The above were basically the reasons I bought it, rather than the touch interface, although I now see that it's really a good thing. It just makes navigating, selecting items from menus, and such a whole lot less clunky. I imagine it's a lot better for highlighting/selecting words as well. Although this does bring me to my main problem here: The highlighting/notes and dictionary functions are only available on books you purchase from the store. I don't know if it's a current software oversite, a method of DRM, or something else, but it's kind of a pain. Well, not that specifically but the same goes for syncing between different devices. IE, books between my E-Reader and my Kobo App on my phone will be synced, and progress, notes or whatever sync as well. BUT only on books bought from the Kobo store. Other books have to be manually loaded on each and devices won't keep track of progress on other devices. A bit of a disappointment, but syncing seems to work that way for all the major players, and not all of them even allow you to sideload without having to go through a third party converter first, so I'm happy I don't have to do that. As for the selection issue brought up earlier, apparently Kobo has a far larger selection...in Canada. Deals have to be made regionally, Kobo is a Canadian company and has a much better relationship with the Canadian publishers (you know, distribution agreements and such) or Canadian branches of international publishers. That and it supports a wider selection of formats out of the box without having to convert. Yet, I'd be surprised if there was anything mainstream that you couldn't get on Amazon.ca or if you can't just buy ebooks from Amazon.com. Plus, if the thing's been released digitally, I'm sure we could all figure out how to get it regardless of restrictions.

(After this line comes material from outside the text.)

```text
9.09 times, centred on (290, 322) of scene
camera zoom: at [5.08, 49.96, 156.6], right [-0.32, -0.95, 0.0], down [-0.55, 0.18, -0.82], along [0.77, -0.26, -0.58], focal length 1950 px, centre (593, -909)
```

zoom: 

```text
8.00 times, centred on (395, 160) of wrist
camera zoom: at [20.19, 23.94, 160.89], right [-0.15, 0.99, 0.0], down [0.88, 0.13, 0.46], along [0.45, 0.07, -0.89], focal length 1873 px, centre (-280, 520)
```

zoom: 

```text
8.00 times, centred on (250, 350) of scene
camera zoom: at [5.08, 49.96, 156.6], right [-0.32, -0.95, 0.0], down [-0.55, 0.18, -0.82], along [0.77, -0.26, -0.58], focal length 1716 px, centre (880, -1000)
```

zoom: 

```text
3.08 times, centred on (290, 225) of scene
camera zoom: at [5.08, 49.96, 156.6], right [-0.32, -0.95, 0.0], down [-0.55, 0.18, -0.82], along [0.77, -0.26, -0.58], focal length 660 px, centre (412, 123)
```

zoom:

Overall, it seems pretty sweet. It came with a $10 credit, which I used with an online coupon code to buy the Song of Ice and Fire boxed set (If I'm going to want to sync anything, it'd probably be four big ass books in one). I haven't spent all that much time with it, but I'm impressed with both the technology and the design. I'm just worried that it might be easy to lose your progress and have a hard time finding out where you left off. You can save multiple bookmarks, and the default bookmark updates every time you leave the book (or maybe every page turn), but with the boxed set all the chapters seem to be repeating character names, so it comes down to "Was I on the first Bran or the third Bran?". And it also seems to display the page I'm on out of the chapter or book section page count rather than the total (and Song of Ice and Fire is one big, big file). Also not sure on how it would deal with things like jumping to the appendix and then jumping back (but the touch slider is a great way to jump around a book/chapter).
I'm going to look into work around for some of my problems a bit more as I'd love to be able to sync (I don't imagine it's possible) and make notes in some reference books I may acquire (I figure that's probably possible). Either way, I like it a lot.